[Extracted records]
********************

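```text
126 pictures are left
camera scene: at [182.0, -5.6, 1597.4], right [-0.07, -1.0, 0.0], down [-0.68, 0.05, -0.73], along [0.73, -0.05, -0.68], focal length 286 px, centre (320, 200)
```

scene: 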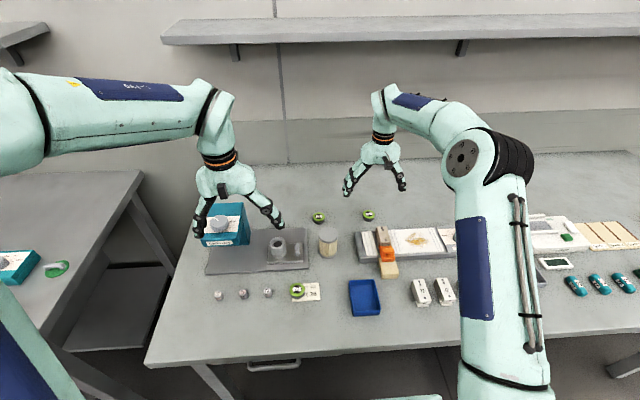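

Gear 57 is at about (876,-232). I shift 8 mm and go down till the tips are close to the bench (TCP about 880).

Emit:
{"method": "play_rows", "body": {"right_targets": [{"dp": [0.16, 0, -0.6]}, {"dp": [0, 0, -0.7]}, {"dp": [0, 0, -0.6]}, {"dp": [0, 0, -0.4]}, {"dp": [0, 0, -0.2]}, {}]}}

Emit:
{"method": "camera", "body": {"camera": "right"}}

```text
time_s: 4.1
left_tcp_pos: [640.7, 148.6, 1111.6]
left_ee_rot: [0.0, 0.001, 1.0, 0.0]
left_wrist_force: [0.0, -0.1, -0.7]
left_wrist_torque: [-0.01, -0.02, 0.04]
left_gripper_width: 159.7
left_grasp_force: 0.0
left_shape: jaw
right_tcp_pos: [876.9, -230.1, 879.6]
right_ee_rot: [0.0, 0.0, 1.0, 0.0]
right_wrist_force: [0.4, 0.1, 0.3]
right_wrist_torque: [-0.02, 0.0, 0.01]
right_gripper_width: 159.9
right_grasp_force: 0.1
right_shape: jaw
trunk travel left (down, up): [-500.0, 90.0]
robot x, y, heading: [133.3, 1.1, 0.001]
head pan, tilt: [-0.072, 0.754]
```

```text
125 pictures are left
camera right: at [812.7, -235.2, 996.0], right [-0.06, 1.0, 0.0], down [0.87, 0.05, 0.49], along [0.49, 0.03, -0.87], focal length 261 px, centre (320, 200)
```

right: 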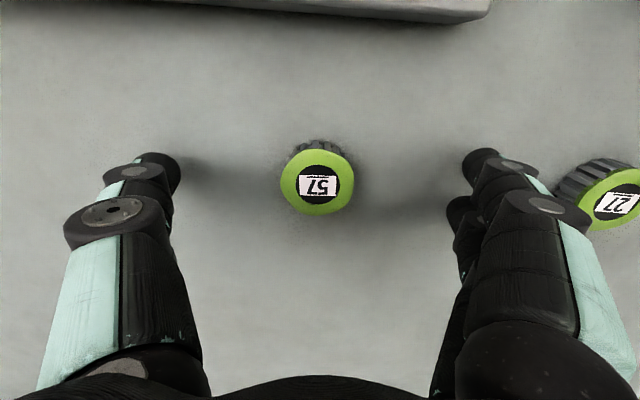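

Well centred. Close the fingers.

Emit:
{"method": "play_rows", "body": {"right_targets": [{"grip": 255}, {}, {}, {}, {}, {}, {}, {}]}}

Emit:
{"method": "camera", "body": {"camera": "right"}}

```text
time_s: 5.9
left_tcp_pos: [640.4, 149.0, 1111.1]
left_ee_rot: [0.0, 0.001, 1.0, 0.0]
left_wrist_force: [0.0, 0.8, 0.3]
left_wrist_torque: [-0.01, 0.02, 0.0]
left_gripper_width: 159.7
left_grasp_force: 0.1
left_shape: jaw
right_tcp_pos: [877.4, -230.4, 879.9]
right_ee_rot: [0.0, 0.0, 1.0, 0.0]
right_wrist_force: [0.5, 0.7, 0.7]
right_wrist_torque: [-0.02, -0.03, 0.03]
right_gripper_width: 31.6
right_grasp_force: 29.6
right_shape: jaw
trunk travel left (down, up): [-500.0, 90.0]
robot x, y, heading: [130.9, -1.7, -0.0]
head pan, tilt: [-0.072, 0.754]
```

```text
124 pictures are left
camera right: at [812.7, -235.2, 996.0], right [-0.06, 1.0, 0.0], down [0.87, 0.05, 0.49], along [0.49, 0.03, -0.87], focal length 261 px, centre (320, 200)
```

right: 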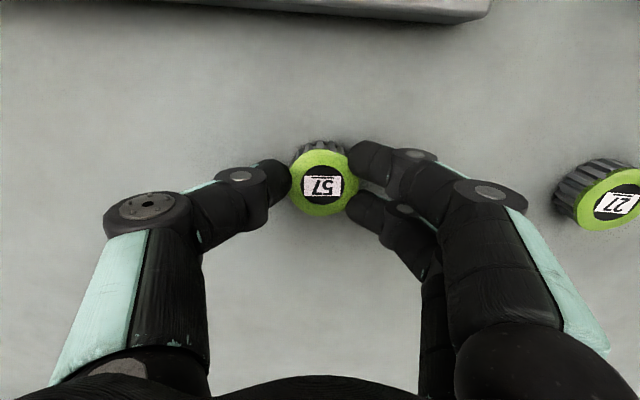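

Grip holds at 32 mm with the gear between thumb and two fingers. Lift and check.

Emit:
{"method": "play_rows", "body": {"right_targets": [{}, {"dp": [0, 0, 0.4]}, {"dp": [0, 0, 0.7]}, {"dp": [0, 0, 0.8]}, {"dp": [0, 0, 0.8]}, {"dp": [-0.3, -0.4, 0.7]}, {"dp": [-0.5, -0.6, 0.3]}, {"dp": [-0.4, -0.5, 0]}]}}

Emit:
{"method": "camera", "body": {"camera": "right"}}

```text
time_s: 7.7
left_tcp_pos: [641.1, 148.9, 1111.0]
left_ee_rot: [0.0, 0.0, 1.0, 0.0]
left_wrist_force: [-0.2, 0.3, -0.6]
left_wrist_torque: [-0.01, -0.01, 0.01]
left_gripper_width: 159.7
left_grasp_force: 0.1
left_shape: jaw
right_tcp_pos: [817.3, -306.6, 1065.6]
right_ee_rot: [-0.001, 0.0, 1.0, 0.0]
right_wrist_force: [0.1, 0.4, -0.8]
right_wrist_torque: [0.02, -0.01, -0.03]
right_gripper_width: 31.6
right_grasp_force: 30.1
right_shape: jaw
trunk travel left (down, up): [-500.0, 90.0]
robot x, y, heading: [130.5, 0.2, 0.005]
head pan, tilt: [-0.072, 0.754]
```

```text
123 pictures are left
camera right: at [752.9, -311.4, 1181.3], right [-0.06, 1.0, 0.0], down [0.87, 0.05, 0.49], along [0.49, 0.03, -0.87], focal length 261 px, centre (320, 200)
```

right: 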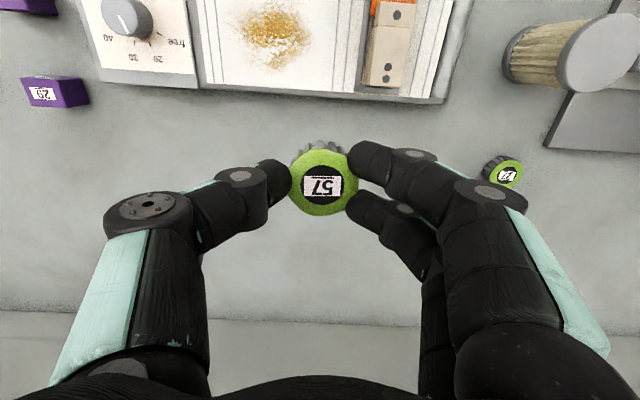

********************

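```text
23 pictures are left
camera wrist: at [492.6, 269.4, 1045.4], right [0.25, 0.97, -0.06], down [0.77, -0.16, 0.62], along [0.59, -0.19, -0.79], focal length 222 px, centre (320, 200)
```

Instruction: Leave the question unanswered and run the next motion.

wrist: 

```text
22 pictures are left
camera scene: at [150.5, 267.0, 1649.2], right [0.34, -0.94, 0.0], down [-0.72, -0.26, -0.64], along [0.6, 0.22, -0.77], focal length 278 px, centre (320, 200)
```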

********************

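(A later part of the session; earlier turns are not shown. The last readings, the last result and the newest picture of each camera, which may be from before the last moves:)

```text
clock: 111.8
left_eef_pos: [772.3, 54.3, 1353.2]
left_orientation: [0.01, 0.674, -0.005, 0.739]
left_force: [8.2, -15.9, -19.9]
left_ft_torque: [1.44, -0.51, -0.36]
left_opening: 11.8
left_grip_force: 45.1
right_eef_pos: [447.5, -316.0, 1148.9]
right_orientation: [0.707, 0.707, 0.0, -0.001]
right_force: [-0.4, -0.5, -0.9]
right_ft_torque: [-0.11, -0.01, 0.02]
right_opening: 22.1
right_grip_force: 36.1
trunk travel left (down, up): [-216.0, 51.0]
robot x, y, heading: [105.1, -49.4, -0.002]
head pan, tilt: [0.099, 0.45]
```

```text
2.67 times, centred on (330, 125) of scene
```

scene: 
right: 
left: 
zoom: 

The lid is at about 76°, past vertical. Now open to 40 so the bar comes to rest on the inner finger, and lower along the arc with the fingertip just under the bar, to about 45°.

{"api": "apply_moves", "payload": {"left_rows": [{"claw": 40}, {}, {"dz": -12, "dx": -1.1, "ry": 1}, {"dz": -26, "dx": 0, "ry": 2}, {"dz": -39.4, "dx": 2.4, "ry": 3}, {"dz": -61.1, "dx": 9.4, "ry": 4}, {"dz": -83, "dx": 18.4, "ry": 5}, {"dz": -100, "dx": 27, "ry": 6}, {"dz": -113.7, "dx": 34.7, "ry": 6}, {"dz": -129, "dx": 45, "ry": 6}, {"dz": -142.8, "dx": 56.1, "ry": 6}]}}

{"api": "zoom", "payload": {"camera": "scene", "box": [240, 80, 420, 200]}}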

********************

#### [Extract]
The District Court for the Northern District of Illinois recently granted in part a motion to dismiss a putative class action complaint asserting wiretapping, Illinois Biometric Information Privacy Act (“BIPA”), and consumer protection claims relating to their eufy home security cameras and video doorbells (the “Eufy Products”).  See Sloan, et al. v. Anker Innovations Ltd., No. 22-CV-7174 (N.D. Ill. Jan. 9, 2024).  Plaintiffs contend in their complaint that the Eufy Products applied a facial recognition program to differentiate images of known and unknown individuals within home security services and purportedly misrepresented data storage and encryption practices for the Eufy Products.

While the court allowed some of the BIPA and consumer protection claims to proceed past a motion to dismiss, it granted defendants’ motion to dismiss on several grounds:

  • Federal Wiretap Act The court dismissed plaintiffs’ federal Wiretap Act Claim (8 U.S.C. § 2510), ruling Defendants, who own and operate the eufy Security app, cannot be liable under the Act because they are a “party to the communication.”  The court reasoned that the communication with the app “necessarily requires” defendants’ participation, and allegations that defendants subsequently uploaded the data to a third-party server do not transform the actions into an interception.
  • BIPA The court dismissed this claim as to non-Illinois residents because the statute does not apply extraterritorially, and plaintiffs “failed to allege sufficient facts to tie their harm to Illinois.”  On the latter point, the court rejected plaintiffs’ argument that an Illinois choice of law provision in the terms of service could expand the reach of the statute beyond Illinois.

********************

#### [Problems and tasks]
• A. Set down the extract as it stands from "The District Court" to "the Eufy Products.", and nothing more.
• B. Supply the part of the extract that comes after its last sentence.

#### [Solved problems]
• A.
The District Court for the Northern District of Illinois recently granted in part a motion to dismiss a putative class action complaint asserting wiretapping, Illinois Biometric Information Privacy Act (“BIPA”), and consumer protection claims relating to their eufy home security cameras and video doorbells (the “Eufy Products”).  See Sloan, et al. v. Anker Innovations Ltd., No. 22-CV-7174 (N.D. Ill. Jan. 9, 2024).  Plaintiffs contend in their complaint that the Eufy Products applied a facial recognition program to differentiate images of known and unknown individuals within home security services and purportedly misrepresented data storage and encryption practices for the Eufy Products.

• B.
  • Illinois Consumer Fraud Act – The court likewise dismissed the Illinois Consumer Fraud Act claims for non-Illinois plaintiffs on extraterritoriality grounds.
  • Other Consumer Protection Claims (Illinois, New York, Massachusetts, Florida) – The court dismissed all the consumer protection claims to the extent they relied on the following statements:  (1) “your privacy is something that we value as much as you do,” (2) “that’s just the start of our commitment to protect you, your family and your privacy,” (3) “privacy and protection are our top priorities,” (4) “your privacy is our priority,” and (5) “to start, we’ve taken every step imaginable to ensure that your data remains private, with you.”  The court found that these statements amounted to non-actionable “puffery” because they related to “general values and priorities of a company” and were “subjective, not objective facts that one can prove true or false.” 

These remain important defenses for defendants to consider when faced with wiretapping, BIPA, or other privacy-related claims.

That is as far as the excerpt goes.